A dental crown is a porcelain or porcelain-metal covering that strengthens and improves the appearance of an existing tooth.
Some situations where a dental crown is appropriate include:
1. To cover a damaged or decayed tooth that is unsuitable for a filling
2. To protect a weakened tooth
3. To cover a stained or misshapen tooth
The preparation of a dental crown involves removing a layer of the tooth and preparing a mould of the tooth. This mould is used to create a permanent dental crown which will be fitted onto your tooth with either a dental adhesive or cement. A temporary crown may be fitted until the permanent crown is ready.

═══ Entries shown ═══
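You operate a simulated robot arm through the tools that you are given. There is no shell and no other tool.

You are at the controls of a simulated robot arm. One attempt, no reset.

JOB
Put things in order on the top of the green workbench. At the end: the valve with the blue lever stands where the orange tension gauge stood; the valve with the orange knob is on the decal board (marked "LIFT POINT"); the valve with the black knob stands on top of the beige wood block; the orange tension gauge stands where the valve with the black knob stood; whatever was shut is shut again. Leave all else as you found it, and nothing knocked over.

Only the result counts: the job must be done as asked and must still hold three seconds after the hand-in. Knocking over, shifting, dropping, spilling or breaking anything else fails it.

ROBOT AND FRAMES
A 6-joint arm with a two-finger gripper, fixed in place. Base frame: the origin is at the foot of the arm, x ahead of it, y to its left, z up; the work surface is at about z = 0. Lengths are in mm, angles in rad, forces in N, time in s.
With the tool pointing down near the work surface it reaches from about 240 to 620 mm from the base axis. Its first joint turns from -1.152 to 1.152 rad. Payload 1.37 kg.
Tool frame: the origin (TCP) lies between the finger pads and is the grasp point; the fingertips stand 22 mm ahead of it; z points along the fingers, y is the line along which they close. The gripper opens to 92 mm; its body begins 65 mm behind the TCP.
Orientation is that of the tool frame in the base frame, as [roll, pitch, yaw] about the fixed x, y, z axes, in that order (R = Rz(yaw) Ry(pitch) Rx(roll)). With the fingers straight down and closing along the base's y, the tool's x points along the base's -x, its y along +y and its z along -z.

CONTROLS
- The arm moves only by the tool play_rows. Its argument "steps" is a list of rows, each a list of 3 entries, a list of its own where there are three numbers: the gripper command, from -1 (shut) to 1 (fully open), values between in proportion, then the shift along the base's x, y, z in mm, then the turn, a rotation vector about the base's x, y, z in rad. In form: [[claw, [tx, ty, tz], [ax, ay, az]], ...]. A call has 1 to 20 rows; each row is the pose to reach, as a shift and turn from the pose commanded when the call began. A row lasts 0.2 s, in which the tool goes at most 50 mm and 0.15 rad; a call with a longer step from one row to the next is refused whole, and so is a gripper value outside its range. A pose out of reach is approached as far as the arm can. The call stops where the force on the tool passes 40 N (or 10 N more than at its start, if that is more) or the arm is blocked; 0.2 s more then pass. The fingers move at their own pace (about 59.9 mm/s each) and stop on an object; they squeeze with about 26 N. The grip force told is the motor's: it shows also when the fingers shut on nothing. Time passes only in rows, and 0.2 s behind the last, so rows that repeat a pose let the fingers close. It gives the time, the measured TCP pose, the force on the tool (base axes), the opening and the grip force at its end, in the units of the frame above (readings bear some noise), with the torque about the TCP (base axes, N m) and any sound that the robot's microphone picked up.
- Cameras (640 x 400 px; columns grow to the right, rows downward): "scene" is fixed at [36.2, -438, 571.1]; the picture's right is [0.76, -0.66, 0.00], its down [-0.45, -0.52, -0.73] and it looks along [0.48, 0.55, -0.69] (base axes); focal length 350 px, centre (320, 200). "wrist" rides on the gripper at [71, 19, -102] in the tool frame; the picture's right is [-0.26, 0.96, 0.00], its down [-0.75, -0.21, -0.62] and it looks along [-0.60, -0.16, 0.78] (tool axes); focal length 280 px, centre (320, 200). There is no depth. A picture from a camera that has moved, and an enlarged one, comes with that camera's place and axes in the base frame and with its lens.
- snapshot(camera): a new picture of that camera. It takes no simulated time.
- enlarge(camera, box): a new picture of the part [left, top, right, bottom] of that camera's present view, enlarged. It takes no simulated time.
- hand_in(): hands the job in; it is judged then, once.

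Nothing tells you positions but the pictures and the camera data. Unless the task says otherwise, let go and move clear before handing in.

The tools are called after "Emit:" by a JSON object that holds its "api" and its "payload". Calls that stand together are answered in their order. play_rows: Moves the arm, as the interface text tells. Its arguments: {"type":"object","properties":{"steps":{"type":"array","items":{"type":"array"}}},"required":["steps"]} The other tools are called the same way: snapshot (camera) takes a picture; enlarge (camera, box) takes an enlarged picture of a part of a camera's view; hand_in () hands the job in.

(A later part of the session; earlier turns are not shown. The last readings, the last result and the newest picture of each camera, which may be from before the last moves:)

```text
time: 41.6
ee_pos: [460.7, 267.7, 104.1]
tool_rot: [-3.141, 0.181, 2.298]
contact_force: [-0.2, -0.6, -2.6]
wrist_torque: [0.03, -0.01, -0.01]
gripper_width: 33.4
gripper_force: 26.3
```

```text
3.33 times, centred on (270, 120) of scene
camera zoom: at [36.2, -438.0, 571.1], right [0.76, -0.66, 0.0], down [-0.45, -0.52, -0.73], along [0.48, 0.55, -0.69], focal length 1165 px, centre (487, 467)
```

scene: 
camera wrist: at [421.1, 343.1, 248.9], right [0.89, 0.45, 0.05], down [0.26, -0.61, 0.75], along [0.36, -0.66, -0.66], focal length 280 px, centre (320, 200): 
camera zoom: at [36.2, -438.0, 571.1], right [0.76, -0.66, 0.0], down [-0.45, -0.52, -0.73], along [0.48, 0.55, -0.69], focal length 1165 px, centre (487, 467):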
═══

Crowns can last many years if they are cared for properly, but sometimes they can break or fall off for a few reasons. The cement may not hold it in place permanently, or the tooth under the crown may decay too extensively to maintain its crown.
To maintain the health of the tooth its edge underlying the crown, we recommend brushing your teeth with fluoride toothpaste and flossing as normal.
A dental bridge replaces a row of missing teeth with false teeth. A bridge is attached to the two teeth on either side of the gap of missing teeth and are fixed in place. This is an alternative to a partial denture, which is a set of removable false teeth, and dental implants.
Benefits of a dental bridge include restoring your smile and improving your confidence. It is also important to replace the missing teeth due to detrimental changes to the way you bite if the gap is not filled.
To prepare for a dental bridge, your dentist will usually file down the healthy teeth adjacent to the gap and take a mould. While the mould is being prepared into a dental bridge, you may be given a temporary bridge. When the permanent dental bridge ready, it is put into place and cemented to the surrounding healthy teeth. It can also be anchored with a dental implant which involves its surgical placement into the jaw.
Dentures are removable false teeth that are worn to replace missing teeth. Aside from being a cosmetic replacement for missing teeth, dentures can make eating and speaking easier.
There are 3 main types of dentures:
1. Full denture – a denture that sits on your gum and replaces all the teeth on either your upper or lower jaw, or both
2. Partial denture – replaces some teeth and is fixed in place via clamps around your remaining teeth
3. Implant-retained denture – replaces one or more teeth and is fixed through implants in your jaw
Dentures may be used following tooth extractions, typically using an ‘immediate denture’ that require frequent adjustments as gums heal. However, dentures may be delayed for a few months following extractions to allow the healing gum to settle in shape.
Taking care of your dentures requires daily brushing of dentures with soap and water using a soft-bristle toothbrush.
A dental implant is a procedure that replaces a missing tooth.
It involves fixing the implant, which is a piece of metal akin to a screw, into the jaw where the missing tooth roots were over a series of small operations. The implant is allowed to settle in the jaw as bone around it grows and holds it in place. Once stable, your dentist will prepare the implant as a foundation for the new tooth and have the artificial tooth, or crown, prepared from a mould.
The artificial tooth is then attached to the metal implant to replace the missing tooth. The crown is made to mimic your other teeth is shape, size and colour. Dental implants are also used to hold dental bridges or dentures in place.
As the dental implant process involves minor surgeries, you may have bruising, pain, swelling and bleeding of the gums following each surgery.
Ultimately, no special care is required for a dental implant other than regular brushing and flossing.